* begin Data section *
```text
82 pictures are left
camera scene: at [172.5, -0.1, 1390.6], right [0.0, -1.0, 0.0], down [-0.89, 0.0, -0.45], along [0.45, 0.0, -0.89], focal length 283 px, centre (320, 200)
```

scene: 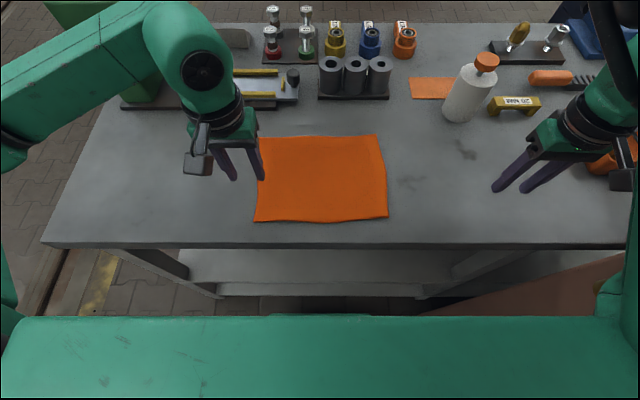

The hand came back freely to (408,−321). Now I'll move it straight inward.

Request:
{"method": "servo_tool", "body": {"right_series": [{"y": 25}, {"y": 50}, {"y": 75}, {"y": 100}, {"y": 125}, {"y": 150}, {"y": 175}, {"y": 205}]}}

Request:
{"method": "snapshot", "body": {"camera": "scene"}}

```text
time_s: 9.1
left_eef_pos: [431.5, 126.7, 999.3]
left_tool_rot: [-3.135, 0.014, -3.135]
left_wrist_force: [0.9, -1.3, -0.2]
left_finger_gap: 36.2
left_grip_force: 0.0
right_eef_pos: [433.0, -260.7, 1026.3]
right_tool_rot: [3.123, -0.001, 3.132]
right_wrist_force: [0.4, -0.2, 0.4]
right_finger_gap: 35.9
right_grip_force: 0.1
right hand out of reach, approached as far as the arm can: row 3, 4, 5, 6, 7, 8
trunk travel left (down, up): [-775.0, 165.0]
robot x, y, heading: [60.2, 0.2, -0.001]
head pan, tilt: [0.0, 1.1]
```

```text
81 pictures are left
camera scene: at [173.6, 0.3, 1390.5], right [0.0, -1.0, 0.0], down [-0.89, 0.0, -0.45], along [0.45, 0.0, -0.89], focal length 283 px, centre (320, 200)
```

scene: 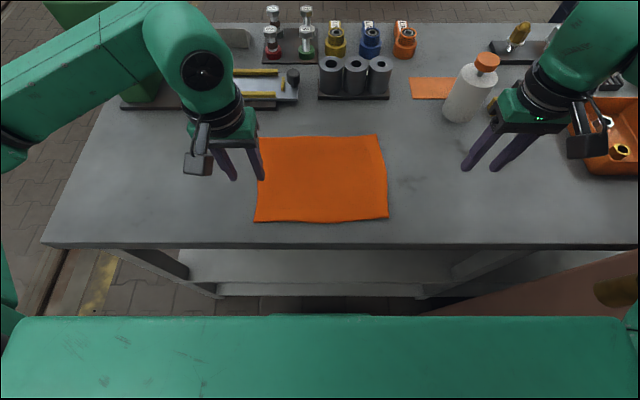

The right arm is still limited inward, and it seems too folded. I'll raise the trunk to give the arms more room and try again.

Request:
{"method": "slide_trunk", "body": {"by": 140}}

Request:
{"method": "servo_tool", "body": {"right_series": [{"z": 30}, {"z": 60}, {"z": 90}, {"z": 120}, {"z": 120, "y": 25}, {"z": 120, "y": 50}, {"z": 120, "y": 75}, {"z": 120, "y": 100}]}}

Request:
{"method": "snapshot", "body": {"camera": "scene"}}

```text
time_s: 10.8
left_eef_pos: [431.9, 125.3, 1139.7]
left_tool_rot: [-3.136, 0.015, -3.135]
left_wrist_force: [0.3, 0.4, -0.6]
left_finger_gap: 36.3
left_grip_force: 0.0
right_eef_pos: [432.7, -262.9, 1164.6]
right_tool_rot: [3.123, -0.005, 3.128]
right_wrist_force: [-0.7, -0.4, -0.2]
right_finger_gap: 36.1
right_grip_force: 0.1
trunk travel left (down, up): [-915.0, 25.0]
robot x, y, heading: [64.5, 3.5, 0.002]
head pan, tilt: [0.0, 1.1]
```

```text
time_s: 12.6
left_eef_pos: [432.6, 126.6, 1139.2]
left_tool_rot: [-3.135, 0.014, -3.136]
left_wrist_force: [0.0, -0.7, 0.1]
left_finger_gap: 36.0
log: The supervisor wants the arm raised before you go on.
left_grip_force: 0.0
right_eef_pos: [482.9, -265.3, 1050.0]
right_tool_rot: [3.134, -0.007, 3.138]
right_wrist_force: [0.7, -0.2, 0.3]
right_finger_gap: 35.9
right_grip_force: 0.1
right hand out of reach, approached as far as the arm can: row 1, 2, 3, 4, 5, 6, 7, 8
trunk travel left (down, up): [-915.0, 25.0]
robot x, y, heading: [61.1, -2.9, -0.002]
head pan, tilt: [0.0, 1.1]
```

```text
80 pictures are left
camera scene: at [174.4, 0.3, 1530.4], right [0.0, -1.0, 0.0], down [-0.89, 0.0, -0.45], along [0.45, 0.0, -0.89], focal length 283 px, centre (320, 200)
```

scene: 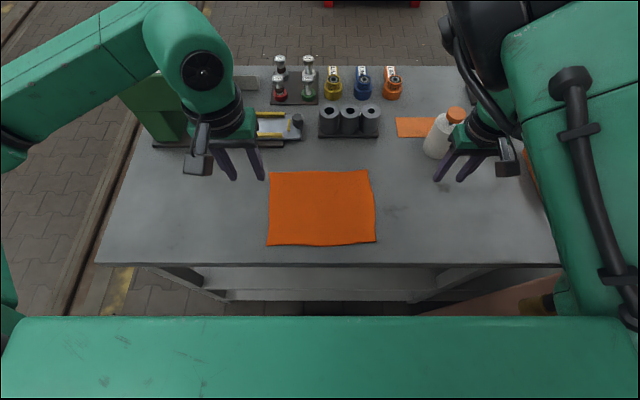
* end Data section *
Pictures are to be left out; repeat all the remaining data exactly. Write them as strings in a JSON array, leaving out blank lines.

[
  "```text",
  "82 pictures are left",
  "camera scene: at [172.5, -0.1, 1390.6], right [0.0, -1.0, 0.0], down [-0.89, 0.0, -0.45], along [0.45, 0.0, -0.89], focal length 283 px, centre (320, 200)",
  "```",
  "scene: ",
  "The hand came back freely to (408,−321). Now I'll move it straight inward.",
  "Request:",
  "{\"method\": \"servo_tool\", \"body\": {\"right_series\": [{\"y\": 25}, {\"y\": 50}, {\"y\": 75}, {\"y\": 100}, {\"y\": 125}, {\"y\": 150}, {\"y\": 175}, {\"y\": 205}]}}",
  "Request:",
  "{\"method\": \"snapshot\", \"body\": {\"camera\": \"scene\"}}",
  "```text",
  "time_s: 9.1",
  "left_eef_pos: [431.5, 126.7, 999.3]",
  "left_tool_rot: [-3.135, 0.014, -3.135]",
  "left_wrist_force: [0.9, -1.3, -0.2]",
  "left_finger_gap: 36.2",
  "left_grip_force: 0.0",
  "right_eef_pos: [433.0, -260.7, 1026.3]",
  "right_tool_rot: [3.123, -0.001, 3.132]",
  "right_wrist_force: [0.4, -0.2, 0.4]",
  "right_finger_gap: 35.9",
  "right_grip_force: 0.1",
  "right hand out of reach, approached as far as the arm can: row 3, 4, 5, 6, 7, 8",
  "trunk travel left (down, up): [-775.0, 165.0]",
  "robot x, y, heading: [60.2, 0.2, -0.001]",
  "head pan, tilt: [0.0, 1.1]",
  "```",
  "```text",
  "81 pictures are left",
  "camera scene: at [173.6, 0.3, 1390.5], right [0.0, -1.0, 0.0], down [-0.89, 0.0, -0.45], along [0.45, 0.0, -0.89], focal length 283 px, centre (320, 200)",
  "```",
  "scene: ",
  "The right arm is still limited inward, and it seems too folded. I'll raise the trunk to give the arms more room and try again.",
  "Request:",
  "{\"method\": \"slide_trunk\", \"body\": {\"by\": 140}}",
  "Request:",
  "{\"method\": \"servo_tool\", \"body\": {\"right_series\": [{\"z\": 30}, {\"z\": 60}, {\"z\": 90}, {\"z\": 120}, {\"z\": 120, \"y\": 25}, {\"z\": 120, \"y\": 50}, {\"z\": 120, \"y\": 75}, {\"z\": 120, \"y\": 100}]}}",
  "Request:",
  "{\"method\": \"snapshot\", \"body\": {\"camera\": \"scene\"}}",
  "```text",
  "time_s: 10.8",
  "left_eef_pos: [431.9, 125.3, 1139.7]",
  "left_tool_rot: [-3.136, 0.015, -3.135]",
  "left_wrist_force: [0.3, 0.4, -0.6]",
  "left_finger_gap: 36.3",
  "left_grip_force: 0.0",
  "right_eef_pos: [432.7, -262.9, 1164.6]",
  "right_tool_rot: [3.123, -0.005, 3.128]",
  "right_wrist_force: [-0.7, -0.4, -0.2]",
  "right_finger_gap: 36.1",
  "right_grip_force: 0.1",
  "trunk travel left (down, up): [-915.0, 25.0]",
  "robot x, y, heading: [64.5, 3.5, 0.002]",
  "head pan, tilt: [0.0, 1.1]",
  "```",
  "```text",
  "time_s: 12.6",
  "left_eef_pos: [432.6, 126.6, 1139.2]",
  "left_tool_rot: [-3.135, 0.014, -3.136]",
  "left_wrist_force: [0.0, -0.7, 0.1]",
  "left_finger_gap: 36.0",
  "log: The supervisor wants the arm raised before you go on.",
  "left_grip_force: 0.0",
  "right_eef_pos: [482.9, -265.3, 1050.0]",
  "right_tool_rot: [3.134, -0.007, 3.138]",
  "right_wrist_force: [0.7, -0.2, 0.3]",
  "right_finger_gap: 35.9",
  "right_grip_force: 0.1",
  "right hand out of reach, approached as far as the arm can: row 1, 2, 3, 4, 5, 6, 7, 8",
  "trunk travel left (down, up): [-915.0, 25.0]",
  "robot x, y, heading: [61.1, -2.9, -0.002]",
  "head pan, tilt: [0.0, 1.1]",
  "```",
  "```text",
  "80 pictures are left",
  "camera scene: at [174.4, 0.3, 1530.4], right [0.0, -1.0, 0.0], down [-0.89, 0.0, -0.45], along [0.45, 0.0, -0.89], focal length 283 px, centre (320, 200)",
  "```",
  "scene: "
]